Recognized unions: Civil Unions.
On May 26, 2009, California high court upheld the gay marriage ban but allowed existing same-sex marriages to stand.
On Nov. 4, 2008, voters in California approved Proposition 8, a constitutional amendment restricting marriage to heterosexual couples. California thus becomes the first state to ban gay marriage after it was legalized.
It was unclear what would happen to the estimated 18,000 gay and lesbian couples, many from other states, who married after same-sex marriage was legalized in California in June. California will still allow same-sex civil unions, which offer many of the legal trappings of marriage.
On June 4, 2008, California's highest court refused to delay finalizing its ruling to legalize same-sex marriage. Conservative religious and legal groups had asked the court to stop its order from becoming effective until voters have the chance to weigh in on the issue.

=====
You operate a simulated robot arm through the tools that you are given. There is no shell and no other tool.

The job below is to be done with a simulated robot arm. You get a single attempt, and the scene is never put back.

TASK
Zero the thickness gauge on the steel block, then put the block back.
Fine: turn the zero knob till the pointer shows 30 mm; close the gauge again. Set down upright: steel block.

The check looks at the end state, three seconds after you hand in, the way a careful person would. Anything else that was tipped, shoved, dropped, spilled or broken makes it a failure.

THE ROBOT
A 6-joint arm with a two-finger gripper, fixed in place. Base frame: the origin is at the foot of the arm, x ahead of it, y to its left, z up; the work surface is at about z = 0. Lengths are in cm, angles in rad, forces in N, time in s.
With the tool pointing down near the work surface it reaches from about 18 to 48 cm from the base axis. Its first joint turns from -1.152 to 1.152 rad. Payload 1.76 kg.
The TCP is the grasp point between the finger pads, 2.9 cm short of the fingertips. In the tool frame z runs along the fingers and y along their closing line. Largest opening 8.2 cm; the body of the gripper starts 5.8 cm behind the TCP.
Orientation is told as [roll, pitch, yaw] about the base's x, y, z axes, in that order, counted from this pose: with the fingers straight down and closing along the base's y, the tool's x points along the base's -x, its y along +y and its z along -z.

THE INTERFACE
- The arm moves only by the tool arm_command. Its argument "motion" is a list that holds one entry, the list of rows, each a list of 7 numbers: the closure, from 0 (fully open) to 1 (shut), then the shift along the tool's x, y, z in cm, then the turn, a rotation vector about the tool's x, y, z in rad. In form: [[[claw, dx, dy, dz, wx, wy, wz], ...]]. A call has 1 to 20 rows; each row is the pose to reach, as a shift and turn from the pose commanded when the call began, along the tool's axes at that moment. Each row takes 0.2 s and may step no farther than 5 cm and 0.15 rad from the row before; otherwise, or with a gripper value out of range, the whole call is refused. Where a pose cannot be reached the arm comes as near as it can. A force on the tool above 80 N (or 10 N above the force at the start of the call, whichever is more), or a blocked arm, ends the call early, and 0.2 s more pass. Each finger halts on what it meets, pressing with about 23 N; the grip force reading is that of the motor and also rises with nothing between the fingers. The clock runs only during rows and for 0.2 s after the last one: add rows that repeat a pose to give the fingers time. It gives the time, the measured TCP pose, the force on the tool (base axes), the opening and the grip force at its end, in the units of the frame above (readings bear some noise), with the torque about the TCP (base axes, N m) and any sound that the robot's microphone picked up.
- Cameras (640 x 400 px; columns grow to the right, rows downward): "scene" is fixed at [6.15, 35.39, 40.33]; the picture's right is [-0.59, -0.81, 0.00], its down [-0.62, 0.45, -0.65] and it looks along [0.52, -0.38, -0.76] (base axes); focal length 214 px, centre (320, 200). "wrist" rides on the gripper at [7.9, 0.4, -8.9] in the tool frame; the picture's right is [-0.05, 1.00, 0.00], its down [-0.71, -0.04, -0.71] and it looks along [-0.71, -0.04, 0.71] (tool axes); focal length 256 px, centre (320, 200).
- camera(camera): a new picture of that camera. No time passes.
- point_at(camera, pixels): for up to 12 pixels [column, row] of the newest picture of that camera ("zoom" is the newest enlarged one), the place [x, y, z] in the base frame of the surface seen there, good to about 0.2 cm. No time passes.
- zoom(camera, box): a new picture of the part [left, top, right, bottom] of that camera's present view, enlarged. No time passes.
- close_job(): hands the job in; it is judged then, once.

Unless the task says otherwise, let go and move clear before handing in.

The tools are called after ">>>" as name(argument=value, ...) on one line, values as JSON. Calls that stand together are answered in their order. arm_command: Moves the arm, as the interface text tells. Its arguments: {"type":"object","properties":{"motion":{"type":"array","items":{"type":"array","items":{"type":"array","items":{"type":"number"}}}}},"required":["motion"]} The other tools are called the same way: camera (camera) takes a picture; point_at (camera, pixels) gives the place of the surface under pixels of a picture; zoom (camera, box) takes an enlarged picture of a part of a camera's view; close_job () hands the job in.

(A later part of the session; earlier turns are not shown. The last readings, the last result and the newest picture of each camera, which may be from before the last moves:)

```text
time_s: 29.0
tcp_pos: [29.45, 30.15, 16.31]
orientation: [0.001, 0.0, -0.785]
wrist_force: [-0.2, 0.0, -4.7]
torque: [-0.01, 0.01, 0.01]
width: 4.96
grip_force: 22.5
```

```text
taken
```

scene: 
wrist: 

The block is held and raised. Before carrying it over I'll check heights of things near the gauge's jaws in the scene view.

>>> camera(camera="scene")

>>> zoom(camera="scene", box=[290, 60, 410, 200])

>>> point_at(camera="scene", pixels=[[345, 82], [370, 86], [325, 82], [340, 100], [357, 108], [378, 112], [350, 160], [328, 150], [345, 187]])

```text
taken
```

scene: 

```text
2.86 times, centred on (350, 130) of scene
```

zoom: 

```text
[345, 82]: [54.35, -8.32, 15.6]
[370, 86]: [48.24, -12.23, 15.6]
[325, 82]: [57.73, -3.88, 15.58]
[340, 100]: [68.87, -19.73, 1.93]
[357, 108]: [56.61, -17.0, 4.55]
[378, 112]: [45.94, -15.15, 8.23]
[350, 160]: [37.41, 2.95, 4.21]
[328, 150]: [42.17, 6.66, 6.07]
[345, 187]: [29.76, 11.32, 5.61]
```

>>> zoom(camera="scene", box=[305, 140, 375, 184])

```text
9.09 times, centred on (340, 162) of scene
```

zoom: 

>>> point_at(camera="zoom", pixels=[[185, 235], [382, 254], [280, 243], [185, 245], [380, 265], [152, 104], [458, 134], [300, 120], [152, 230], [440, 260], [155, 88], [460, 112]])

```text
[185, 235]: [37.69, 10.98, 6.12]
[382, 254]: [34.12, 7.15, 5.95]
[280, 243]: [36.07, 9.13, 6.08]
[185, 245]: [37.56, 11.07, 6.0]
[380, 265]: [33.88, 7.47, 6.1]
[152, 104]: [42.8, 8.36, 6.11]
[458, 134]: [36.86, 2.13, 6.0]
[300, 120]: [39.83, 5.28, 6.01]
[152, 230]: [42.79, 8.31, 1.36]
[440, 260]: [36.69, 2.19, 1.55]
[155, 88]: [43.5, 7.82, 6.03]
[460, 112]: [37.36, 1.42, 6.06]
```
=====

The court's denial cleared the way for gays and lesbians in the nation's most populous state to get married starting June 17, when counties started issuing new gender-neutral marriage licenses.
On May 15, 2008, the California Supreme Court overturned a voter-mandated same-sex marriage ban in a ruling that makes the nation's largest state the second one to allow gay and lesbian weddings. The justices' 4-3 decision says domestic partnerships are not a good enough substitute for marriage.